> What you should do:
Take from the listing each line that has the string "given".
· · · · · · ·
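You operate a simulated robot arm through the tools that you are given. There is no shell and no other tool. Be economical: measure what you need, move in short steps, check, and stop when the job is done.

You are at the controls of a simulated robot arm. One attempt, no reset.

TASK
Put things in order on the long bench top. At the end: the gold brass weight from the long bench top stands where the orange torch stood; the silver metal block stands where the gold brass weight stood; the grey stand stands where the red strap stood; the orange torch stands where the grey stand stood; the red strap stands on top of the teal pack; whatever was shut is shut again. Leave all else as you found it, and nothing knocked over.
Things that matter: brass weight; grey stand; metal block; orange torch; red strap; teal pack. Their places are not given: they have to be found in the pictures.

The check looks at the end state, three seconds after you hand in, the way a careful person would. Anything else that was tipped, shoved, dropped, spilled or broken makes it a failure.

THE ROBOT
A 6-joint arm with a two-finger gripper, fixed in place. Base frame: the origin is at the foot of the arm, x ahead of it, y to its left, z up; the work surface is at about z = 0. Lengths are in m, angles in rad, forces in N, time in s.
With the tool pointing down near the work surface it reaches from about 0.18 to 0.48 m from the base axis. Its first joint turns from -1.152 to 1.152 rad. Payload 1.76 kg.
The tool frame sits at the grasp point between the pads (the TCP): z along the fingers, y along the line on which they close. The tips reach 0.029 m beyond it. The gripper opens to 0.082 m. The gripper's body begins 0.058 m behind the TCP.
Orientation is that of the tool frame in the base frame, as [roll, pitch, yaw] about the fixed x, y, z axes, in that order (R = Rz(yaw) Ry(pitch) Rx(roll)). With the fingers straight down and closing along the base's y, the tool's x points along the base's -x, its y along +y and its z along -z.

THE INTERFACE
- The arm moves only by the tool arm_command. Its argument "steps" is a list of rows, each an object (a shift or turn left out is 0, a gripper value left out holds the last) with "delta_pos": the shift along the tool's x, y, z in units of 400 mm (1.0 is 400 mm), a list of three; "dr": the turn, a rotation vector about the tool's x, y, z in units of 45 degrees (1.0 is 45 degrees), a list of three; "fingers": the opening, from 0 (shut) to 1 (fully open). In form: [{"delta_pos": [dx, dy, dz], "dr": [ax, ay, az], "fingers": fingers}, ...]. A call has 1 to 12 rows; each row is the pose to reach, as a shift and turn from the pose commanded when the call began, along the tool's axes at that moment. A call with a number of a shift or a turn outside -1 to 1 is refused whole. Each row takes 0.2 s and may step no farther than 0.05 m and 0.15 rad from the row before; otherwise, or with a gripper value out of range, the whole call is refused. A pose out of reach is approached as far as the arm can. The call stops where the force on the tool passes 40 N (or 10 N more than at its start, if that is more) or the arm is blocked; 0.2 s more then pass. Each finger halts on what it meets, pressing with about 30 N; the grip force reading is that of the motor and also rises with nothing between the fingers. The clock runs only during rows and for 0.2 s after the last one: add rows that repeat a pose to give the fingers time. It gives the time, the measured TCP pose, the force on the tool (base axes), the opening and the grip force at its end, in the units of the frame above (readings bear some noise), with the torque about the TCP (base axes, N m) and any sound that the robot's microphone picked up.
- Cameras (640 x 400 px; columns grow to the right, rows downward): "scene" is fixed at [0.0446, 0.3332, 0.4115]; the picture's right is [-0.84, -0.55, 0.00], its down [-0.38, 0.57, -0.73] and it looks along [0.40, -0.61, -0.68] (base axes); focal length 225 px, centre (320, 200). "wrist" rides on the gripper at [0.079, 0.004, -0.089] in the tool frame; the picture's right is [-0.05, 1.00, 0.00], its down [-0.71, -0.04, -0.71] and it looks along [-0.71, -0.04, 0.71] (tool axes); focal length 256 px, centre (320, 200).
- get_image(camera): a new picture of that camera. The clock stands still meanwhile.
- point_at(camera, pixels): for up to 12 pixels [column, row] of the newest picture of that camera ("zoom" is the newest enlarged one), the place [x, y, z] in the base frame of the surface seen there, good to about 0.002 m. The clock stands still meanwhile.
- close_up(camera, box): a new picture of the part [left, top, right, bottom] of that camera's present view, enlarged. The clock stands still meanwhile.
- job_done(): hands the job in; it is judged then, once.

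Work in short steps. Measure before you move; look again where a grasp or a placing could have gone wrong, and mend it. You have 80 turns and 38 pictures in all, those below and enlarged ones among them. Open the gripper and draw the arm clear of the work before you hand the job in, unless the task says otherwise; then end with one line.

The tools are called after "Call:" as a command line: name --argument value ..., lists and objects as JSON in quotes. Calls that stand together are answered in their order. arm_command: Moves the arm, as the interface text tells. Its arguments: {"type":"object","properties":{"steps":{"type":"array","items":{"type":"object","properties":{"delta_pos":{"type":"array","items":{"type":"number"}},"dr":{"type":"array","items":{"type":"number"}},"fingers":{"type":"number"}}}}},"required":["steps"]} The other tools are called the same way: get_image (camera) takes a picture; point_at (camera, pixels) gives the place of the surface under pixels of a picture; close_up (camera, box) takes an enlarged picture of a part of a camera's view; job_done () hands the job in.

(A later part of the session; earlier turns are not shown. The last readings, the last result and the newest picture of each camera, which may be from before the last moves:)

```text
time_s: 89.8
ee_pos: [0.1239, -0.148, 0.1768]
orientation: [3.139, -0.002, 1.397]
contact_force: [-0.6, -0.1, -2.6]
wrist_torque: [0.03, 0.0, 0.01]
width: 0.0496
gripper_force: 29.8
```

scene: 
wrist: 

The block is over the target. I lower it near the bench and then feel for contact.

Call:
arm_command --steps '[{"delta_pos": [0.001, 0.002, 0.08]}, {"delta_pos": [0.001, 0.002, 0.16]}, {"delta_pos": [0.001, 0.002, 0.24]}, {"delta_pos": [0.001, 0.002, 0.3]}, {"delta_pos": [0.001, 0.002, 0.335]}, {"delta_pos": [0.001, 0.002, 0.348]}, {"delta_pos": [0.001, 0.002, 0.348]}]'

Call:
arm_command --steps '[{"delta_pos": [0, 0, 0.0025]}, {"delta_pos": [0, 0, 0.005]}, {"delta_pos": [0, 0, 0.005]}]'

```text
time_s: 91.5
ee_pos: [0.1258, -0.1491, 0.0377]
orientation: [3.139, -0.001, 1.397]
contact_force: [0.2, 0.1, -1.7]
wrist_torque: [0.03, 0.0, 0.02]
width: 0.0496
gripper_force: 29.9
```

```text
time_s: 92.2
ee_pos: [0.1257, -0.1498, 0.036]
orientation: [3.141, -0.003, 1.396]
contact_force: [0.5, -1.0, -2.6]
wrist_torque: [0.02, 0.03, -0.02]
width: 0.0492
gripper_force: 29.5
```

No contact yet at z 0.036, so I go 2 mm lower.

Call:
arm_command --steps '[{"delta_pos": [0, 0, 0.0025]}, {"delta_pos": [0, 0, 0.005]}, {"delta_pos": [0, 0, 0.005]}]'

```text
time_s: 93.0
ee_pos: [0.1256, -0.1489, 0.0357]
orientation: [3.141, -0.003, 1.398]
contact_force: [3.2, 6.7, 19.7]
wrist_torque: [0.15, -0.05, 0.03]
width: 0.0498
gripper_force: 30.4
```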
· · · · · · ·
> Response:
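You operate a simulated robot arm through the tools that you are given. There is no shell and no other tool. Be economical: measure what you need, move in short steps, check, and stop when the job is done.
Things that matter: brass weight; grey stand; metal block; orange torch; red strap; teal pack. Their places are not given: they have to be found in the pictures.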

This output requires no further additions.